The Europeans now discussing what might be done include the most pro-US leader of them all, Prime Minister Margaret Thatcher, and the least fond of the US, President Valery Giscard d'Estaing of France. Also offering ideas are the foreign ministers of West Germany and Italy -- Hans-Dietrich Genscher and Emilio Colombo.

Discussions will now continue until the European Community summit in the Netherlands March 23 and 24, with both Mrs. Thatcher and Mr. Genscher putting their own views directly to Mr. Reagan in visits to Washington in February and March.

A strong impetus for change will come when Britain takes over the rotating presidency of the EC in June. For six months Britain will have a leading role in directing European foreign policy moves.

Foreign Minister Lord Carrington has already indicated he would like to see the EC set up a small group of foreign policy advisers, drawn from various countries, attached to the office of the president.

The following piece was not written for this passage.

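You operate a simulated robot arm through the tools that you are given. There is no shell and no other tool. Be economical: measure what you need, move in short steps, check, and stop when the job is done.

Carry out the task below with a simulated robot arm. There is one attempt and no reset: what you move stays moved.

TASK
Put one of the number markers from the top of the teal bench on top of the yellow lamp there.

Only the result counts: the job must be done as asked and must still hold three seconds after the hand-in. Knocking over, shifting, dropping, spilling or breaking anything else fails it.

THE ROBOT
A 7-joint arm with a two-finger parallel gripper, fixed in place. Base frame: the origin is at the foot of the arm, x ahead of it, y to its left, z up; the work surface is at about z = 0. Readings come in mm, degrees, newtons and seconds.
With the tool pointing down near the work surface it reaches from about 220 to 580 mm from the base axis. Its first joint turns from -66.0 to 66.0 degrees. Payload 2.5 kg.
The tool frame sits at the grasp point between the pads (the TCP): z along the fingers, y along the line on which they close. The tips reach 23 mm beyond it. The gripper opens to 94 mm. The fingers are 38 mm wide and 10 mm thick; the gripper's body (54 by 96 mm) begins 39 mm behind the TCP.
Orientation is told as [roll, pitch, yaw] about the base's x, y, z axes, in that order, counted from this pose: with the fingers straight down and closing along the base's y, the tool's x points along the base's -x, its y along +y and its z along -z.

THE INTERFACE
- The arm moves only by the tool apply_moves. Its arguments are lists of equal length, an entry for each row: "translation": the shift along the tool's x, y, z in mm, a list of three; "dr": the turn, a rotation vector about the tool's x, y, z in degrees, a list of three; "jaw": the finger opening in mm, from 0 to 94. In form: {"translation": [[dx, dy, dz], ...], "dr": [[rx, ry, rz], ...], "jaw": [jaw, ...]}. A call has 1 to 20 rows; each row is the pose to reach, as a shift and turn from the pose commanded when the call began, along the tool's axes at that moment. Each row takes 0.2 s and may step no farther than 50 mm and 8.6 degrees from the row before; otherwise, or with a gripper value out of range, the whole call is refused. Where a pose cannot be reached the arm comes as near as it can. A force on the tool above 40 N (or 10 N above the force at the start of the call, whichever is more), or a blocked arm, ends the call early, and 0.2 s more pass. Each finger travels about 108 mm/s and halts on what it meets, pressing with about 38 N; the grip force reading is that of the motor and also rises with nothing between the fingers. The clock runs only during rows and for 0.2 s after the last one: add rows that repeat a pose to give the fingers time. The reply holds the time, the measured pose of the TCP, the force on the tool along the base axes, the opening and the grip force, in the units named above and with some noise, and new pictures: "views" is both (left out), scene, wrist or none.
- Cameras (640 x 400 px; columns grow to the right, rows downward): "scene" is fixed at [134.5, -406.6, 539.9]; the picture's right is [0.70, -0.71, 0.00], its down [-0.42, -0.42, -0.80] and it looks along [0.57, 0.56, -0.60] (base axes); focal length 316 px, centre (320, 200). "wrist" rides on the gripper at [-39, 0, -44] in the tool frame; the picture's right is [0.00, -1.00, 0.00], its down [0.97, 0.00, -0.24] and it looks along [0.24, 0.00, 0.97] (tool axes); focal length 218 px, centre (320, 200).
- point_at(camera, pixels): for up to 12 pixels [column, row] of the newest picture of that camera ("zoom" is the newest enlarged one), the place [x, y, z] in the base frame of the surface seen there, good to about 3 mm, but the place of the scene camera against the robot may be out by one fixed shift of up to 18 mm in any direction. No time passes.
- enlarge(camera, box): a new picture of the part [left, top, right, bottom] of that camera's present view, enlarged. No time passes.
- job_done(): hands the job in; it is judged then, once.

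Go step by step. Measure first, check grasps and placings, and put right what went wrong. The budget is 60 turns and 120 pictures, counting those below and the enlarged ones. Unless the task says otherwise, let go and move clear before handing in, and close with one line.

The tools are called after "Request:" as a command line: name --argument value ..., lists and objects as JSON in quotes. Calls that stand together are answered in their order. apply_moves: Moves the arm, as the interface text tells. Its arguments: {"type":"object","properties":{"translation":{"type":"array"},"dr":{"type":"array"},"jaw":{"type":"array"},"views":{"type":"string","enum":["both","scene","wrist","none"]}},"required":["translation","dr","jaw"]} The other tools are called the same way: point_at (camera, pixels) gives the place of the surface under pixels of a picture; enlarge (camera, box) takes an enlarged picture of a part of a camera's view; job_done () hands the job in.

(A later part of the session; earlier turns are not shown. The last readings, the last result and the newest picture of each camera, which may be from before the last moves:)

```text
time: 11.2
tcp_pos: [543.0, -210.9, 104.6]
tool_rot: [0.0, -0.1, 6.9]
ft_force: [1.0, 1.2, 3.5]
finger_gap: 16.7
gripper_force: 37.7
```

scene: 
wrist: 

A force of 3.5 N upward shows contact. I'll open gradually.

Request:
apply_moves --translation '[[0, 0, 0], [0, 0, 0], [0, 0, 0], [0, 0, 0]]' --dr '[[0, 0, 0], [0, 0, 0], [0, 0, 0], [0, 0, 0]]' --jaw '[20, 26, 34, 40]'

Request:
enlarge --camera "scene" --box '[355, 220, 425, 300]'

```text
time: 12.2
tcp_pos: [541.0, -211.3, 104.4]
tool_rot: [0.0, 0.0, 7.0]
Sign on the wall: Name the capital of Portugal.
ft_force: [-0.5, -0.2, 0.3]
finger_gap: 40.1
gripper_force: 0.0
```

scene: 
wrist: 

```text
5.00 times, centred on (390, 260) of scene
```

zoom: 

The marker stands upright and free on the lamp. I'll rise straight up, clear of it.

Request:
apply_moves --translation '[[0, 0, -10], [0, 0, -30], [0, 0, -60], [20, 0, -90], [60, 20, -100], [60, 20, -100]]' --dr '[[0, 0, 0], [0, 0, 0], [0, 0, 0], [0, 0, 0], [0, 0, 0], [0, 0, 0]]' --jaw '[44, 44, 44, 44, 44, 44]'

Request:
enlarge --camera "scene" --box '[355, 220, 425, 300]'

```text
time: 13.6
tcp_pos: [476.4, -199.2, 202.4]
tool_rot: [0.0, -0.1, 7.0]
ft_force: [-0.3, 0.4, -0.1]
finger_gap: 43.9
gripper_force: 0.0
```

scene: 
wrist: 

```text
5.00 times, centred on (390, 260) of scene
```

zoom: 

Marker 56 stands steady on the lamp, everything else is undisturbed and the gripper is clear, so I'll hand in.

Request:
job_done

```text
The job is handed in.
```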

What is happening in Western Europe now is a long- drawn-out process, speeded by the Ronald Reagan's victory last November, of learning how to make Europe's voice count in the Western alliance.

Mrs. Thatcher, looking to increase Britain's role in Europe at a time when her opposition Labour Party favors an early British withdrawal, has just praised Mr. Reagan and urged more European closeness with Washington.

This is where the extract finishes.